start Given information
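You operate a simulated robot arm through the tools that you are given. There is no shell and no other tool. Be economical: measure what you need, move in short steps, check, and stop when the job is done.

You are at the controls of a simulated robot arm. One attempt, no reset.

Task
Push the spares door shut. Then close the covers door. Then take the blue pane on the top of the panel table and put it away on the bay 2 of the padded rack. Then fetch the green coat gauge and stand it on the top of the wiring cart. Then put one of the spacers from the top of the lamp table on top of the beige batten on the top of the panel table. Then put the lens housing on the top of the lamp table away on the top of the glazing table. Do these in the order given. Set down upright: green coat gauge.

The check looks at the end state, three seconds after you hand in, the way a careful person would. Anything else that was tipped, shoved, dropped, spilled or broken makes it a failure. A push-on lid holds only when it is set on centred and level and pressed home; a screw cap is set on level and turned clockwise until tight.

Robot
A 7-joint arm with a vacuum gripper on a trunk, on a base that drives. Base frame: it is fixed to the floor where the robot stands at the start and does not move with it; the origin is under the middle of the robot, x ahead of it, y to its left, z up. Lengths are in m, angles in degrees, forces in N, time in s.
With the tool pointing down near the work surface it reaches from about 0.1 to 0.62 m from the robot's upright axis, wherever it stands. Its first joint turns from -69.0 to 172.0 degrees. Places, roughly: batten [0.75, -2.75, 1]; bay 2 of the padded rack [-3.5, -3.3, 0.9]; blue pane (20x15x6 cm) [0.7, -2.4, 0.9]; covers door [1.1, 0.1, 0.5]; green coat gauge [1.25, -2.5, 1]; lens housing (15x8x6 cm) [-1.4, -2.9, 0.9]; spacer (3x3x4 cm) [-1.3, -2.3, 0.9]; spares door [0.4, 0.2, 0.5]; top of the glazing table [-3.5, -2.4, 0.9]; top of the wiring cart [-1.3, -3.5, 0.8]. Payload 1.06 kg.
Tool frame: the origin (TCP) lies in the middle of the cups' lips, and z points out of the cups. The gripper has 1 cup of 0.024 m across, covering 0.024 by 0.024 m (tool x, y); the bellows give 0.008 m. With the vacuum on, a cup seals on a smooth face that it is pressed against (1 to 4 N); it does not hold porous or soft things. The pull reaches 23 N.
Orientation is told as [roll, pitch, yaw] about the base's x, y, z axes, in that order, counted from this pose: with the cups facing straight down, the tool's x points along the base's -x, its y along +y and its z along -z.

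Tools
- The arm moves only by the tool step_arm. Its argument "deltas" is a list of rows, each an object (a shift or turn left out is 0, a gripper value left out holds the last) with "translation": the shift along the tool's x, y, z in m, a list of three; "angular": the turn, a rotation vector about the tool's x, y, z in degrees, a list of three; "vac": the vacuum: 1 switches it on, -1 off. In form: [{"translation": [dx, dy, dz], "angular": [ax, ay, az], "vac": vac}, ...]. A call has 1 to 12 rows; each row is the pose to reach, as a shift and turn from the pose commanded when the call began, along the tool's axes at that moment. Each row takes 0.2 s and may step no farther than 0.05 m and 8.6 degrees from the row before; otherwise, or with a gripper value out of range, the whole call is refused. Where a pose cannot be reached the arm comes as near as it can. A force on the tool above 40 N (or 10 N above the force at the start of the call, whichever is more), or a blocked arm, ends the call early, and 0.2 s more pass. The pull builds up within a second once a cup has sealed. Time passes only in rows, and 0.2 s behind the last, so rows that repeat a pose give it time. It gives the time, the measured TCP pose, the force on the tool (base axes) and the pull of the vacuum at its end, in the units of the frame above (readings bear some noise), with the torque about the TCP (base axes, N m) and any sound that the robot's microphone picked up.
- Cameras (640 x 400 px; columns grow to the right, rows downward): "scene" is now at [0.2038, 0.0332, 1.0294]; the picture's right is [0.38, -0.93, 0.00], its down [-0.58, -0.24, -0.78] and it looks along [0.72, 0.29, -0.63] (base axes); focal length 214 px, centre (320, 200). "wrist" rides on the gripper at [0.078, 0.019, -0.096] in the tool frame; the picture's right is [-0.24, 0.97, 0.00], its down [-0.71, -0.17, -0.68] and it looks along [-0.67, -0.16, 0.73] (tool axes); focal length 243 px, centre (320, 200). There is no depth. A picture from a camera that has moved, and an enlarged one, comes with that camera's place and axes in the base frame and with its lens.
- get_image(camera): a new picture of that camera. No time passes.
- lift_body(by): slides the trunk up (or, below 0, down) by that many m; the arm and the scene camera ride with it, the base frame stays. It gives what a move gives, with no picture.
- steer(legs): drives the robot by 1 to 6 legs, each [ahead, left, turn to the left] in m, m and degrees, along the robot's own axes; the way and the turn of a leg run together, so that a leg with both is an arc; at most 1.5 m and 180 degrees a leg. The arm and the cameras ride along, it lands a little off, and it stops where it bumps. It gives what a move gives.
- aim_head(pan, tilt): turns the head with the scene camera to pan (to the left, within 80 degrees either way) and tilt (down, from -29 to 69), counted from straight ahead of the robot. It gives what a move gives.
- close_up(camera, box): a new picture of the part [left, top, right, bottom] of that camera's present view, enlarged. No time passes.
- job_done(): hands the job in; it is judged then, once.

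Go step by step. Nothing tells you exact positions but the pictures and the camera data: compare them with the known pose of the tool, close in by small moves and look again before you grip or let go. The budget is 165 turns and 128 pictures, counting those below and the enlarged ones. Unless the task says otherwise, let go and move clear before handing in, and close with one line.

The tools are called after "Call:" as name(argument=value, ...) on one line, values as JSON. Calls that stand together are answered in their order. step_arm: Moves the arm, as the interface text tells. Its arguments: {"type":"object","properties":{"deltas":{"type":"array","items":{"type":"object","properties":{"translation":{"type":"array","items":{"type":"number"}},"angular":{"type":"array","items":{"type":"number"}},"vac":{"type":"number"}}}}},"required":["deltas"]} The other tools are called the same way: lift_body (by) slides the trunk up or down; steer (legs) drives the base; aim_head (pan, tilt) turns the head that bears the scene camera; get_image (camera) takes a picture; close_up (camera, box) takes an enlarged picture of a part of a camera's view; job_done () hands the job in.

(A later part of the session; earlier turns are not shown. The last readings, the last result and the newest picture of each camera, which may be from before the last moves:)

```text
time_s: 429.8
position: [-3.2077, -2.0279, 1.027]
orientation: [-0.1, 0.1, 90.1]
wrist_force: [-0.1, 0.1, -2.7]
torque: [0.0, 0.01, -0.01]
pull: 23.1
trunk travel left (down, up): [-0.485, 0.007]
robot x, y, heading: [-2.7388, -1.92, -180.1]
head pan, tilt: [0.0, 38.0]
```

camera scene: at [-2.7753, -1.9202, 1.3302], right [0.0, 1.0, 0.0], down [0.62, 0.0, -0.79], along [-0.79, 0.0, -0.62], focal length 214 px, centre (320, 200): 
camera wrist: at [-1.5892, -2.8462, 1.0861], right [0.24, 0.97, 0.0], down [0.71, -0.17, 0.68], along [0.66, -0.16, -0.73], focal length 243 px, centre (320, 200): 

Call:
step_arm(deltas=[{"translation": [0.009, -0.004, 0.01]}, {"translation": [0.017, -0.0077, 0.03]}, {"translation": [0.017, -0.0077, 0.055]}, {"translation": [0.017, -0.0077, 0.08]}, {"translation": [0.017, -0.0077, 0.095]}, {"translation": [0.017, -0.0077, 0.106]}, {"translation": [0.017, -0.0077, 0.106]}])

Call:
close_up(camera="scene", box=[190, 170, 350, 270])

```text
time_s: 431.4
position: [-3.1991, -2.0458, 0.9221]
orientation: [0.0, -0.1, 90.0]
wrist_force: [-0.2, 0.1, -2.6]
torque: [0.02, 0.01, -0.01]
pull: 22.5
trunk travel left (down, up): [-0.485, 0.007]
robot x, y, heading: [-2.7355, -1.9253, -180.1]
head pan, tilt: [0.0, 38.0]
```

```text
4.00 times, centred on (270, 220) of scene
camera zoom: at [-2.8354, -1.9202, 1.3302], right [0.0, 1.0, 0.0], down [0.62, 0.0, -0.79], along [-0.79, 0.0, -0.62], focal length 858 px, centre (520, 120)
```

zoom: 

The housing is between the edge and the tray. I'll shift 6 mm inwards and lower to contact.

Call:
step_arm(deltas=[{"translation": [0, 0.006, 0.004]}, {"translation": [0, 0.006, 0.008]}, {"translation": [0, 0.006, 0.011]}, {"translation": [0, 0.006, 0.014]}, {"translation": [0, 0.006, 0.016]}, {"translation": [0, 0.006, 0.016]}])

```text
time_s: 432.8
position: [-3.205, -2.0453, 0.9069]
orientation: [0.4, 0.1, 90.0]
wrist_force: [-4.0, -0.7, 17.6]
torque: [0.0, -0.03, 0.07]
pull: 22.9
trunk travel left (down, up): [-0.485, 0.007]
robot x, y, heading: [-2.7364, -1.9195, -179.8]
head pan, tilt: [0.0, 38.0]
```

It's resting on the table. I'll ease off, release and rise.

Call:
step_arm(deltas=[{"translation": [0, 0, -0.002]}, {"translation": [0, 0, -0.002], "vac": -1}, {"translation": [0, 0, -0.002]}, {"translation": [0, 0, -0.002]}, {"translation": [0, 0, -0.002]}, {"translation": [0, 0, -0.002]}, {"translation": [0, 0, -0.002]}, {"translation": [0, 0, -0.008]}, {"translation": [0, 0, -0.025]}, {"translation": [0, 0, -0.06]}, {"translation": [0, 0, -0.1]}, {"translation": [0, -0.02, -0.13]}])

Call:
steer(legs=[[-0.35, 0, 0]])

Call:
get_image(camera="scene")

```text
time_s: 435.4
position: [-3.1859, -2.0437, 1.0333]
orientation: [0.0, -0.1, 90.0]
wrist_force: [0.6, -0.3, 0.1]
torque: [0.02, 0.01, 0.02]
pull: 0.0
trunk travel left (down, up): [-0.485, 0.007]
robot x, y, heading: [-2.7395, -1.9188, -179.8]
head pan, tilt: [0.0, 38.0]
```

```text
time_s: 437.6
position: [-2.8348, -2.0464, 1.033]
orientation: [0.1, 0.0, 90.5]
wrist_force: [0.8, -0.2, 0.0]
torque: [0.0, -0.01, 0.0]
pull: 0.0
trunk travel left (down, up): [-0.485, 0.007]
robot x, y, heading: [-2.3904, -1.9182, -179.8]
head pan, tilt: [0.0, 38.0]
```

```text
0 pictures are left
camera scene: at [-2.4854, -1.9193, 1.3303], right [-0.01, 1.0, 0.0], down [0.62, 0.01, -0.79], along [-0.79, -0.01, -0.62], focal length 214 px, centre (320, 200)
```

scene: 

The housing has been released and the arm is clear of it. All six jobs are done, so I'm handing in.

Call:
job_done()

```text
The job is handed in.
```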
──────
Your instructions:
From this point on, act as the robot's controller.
end Given information
Your instructions:
Read through the data and copy every line where "simulated" shows up.

Answer:
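You operate a simulated robot arm through the tools that you are given. There is no shell and no other tool. Be economical: measure what you need, move in short steps, check, and stop when the job is done.
You are at the controls of a simulated robot arm. One attempt, no reset.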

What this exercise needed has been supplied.